Autor: Geraldinho do Engenho
 
Nas remotas épocas que ocorreu a colonização de nossa pátria, aventureiros portugueses embrenharam-se pelos sertões.
Autorizados pelo reino de Portugal, apossaram vastas áreas de terras denominadas “sesmarias.”
Foi nessa oportunidade que um português de nome Gonçalves Lima apossou uma sesmaria de grande extensão, à margem esquerda do rio Picão, dando-lhe o nome de Bom Jardim do Picão. Nome este, alusivo a rara beleza da mata virgem que cobria as margens do rio compreendidas desde sua nascente nas imediações da Garça até sua desembocadura no rio Pará, que juntos deságuam no São Francisco, no município de Martinho Campos, formando o exuberante Vale do Picão.
Alguns anos mais tarde, esta posse foi vendida a Félix Rodrigues Chaves, pai de Maria Rodrigues, desposada por Manoel Ribeiro. Enlace ocorrido no ano de 1790.
Procedente da região do Paraopeba, logo após a transação, Félix fixou sua residência no Buriti do Jorge
Manoel Recebeu como doação de seu pai, parte da sesmaria, adquirida do sogro Félix Rodrigues. Montou seu engenho de cana, onde se fabricava cachaça rapadura e o tradicional açúcar mascavo, conhecido também como açúcar de fôrma. Mais tarde este engenho deu nome ao povoado que se fundou. A semente que deu origem ao povoado foi lançada um século mais tarde por um descendente de Manoel Ribeiro. No ano de 1917, quando foi construída por Guilhermino Rodrigues da Costa, a primeira casa de escola.
A mata cuja fauna e flora eram de riqueza em comparável na sua biodiversidade aos poucos foi desaparecendo. A causa principal dessa catástrofe, por incrível que se pareça não foi do homem, mas da própria natureza, através da ação do tempo.
As grandes cheias provocadas pelos temporais que desabavam sobre o vale, levando enorme diversidade de detritos da própria mata virgem foram-se acumulando nas proximidades da desembocadura do rio, formando um grande dique, causando uma gigantesca inundação dando assim a origem e formação do grande pântano, até então inexistente. Os brejais. Os quais se tornaram produtivos na medida em que suas terras foram sendo cultivadas. Por várias décadas o arrozal ilustrou este abençoado vale atualmente ocupado pela atividade agropastoril. É muito comum encontrar vestígios da extinta mata soterrada nos brejais, madeiras conservadas pelo poder imunológico da grande lavra de argila do subsolo.

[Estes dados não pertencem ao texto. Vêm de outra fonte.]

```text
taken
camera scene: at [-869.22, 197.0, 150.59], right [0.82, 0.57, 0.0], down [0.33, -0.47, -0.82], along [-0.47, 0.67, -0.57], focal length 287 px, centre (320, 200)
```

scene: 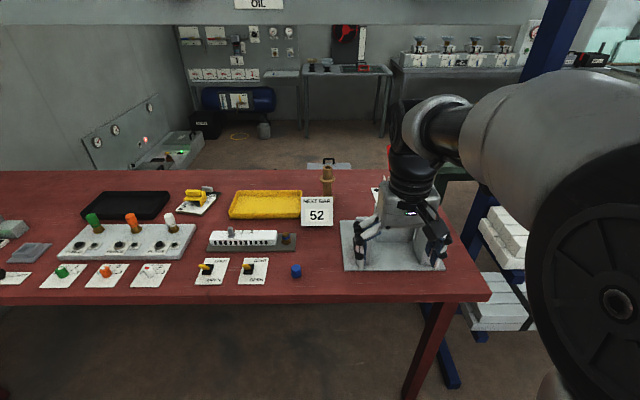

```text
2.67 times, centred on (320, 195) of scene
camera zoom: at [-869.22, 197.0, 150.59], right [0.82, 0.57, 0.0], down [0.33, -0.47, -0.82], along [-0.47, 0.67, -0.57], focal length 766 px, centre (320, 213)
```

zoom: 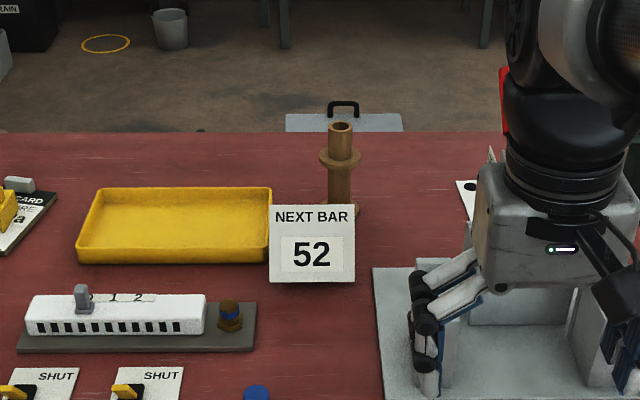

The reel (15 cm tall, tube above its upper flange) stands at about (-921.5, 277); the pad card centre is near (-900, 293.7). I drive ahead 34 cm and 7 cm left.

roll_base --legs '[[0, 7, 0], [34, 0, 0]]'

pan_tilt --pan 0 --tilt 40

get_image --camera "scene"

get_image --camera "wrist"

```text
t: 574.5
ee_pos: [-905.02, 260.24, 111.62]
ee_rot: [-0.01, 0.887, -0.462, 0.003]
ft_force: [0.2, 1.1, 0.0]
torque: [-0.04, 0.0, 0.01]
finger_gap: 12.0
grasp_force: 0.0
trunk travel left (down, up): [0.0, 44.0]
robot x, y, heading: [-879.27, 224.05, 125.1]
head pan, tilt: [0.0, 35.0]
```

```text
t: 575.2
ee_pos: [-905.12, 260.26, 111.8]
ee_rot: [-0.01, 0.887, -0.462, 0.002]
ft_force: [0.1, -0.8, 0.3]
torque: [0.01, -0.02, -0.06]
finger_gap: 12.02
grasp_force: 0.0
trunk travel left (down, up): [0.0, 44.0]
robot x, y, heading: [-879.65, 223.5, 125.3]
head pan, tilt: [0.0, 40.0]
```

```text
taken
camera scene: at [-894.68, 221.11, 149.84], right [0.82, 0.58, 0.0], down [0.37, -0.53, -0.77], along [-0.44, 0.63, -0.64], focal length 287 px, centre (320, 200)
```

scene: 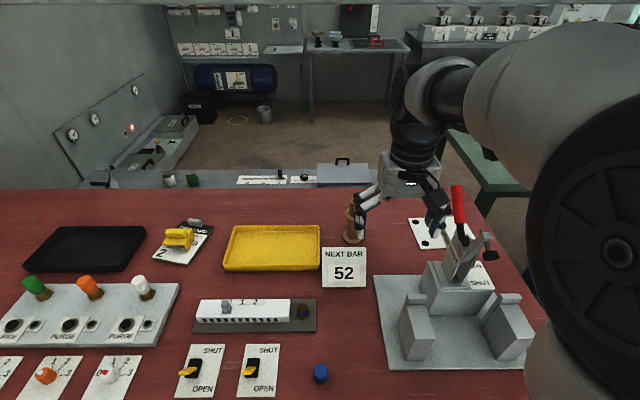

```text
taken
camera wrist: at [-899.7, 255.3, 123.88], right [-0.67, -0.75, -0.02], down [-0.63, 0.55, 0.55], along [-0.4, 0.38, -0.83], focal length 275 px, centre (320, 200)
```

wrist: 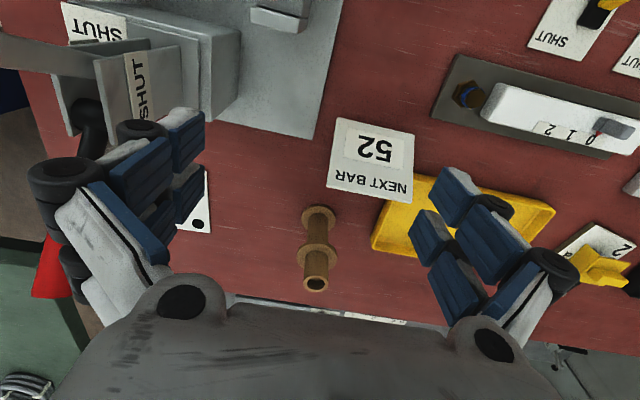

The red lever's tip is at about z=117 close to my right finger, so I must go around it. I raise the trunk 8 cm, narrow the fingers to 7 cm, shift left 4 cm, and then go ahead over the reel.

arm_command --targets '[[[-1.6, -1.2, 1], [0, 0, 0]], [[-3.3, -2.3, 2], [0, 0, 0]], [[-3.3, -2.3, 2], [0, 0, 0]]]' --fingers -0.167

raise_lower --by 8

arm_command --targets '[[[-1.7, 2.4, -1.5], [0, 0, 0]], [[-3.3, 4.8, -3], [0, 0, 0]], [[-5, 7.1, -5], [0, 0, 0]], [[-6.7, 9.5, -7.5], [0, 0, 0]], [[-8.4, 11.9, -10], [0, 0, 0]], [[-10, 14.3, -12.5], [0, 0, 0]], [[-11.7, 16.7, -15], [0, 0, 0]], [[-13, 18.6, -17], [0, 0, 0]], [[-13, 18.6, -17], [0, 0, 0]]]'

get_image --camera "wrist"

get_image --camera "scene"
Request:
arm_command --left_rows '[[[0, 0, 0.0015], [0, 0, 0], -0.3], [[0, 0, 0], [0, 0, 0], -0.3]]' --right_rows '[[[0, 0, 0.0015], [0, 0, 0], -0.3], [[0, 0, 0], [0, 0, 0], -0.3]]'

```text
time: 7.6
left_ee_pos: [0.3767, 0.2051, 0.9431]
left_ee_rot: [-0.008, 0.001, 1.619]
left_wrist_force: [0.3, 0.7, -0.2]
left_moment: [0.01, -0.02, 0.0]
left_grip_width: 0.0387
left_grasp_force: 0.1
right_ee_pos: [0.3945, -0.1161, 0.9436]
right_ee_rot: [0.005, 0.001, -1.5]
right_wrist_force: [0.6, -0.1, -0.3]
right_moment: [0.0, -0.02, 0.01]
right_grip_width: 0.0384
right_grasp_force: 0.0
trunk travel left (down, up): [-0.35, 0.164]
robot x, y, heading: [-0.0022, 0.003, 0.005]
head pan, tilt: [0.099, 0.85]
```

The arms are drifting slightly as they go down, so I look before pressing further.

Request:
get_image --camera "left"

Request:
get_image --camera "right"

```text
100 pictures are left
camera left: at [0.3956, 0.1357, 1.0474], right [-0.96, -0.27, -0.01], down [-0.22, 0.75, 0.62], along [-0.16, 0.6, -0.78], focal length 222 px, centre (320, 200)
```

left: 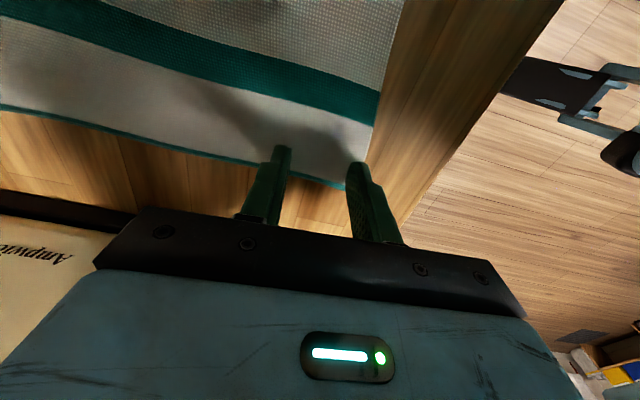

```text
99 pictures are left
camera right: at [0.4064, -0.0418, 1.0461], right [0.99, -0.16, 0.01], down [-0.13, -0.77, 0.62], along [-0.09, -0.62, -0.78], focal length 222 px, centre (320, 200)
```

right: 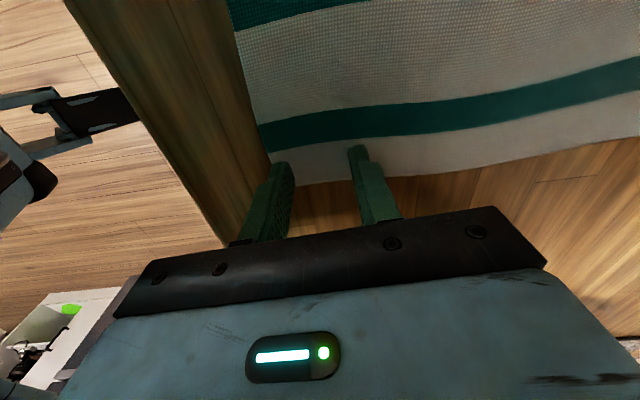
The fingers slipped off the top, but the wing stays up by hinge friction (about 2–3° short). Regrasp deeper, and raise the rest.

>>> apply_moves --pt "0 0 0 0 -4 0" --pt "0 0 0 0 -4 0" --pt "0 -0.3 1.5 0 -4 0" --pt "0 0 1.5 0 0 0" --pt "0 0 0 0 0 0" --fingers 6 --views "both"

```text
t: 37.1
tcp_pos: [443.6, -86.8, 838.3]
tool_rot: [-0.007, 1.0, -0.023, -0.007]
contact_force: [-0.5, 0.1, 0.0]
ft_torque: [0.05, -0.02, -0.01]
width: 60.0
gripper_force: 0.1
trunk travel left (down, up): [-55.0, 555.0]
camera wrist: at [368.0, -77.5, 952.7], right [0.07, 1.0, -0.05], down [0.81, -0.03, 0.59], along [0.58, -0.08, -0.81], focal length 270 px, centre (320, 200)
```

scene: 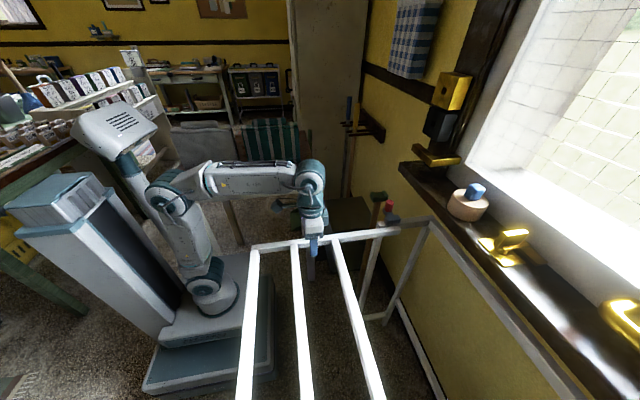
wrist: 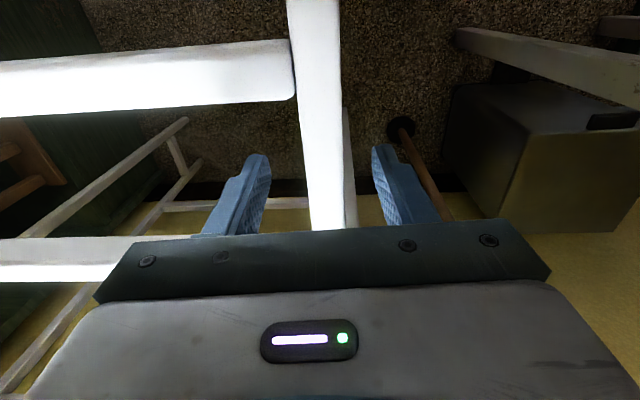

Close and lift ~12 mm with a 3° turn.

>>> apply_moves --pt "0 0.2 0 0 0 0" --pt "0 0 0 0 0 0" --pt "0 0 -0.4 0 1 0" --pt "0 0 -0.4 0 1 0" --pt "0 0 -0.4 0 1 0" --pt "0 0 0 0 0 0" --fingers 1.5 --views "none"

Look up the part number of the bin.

Este é um pequeno relato de nossa terra com sua exuberância e sua humildade, habitada por gente simples e solidária.
Estendida na planície deste vale, onde a mão divina do criador rematou com arte esta bela obra, com seus montes e encostas pincelados de campinas e matas verdejantes sob um céu infinitamente azul.
Banhada de luz pelos astros que vigilantes derramam calor e candura sobre sua face tomando-a fértil e produtiva. Seu rio peregrino, caudaloso e cauteloso, desliza recebendo afluentes que brotam cristalinos das fendas de encostas e montes, em sua rota tortuosa cortando ao meio os brejais manados pelas vazantes, que vão saciando sua biodiversidade.
Iniciando paupérrimo em um local histórico, onde Manoel Picão Camacho construiu a primeira residência rural neste majestoso vale; nas remotas épocas que antecederam a fundação de Bom Despacho.
Arrebatado do ventre da terra ele segue com humildade seu trajeto em busca do rio Pará e juntos vão desembocar no velho Chico.
Abrangendo os municípios: de Bom Despacho e Martinho Campos. Tornou-se uma importante artéria irrigando suas pastagens. Alimentando homens e animais. Suas barrancas verdejantes agropastoris, ora brumadas de garças brancas, ora cobertas com seu véu de noiva confeccionado pela neblina nas manhãs de inverno, nos dão uma sensação de paz, emanando tranqüilidade.
Tendo como irmão gêmeo o rio lambari Sob a auspiciosa proteção paternal de dois benevolentes rios: pela direita o Pará, pela esquerda o célebre e lendário, o velho Chico. Numa parceria enriquecida e saudável tornando-os protagonistas de verdadeiras mesopotâmias da região centro-oeste mineiro.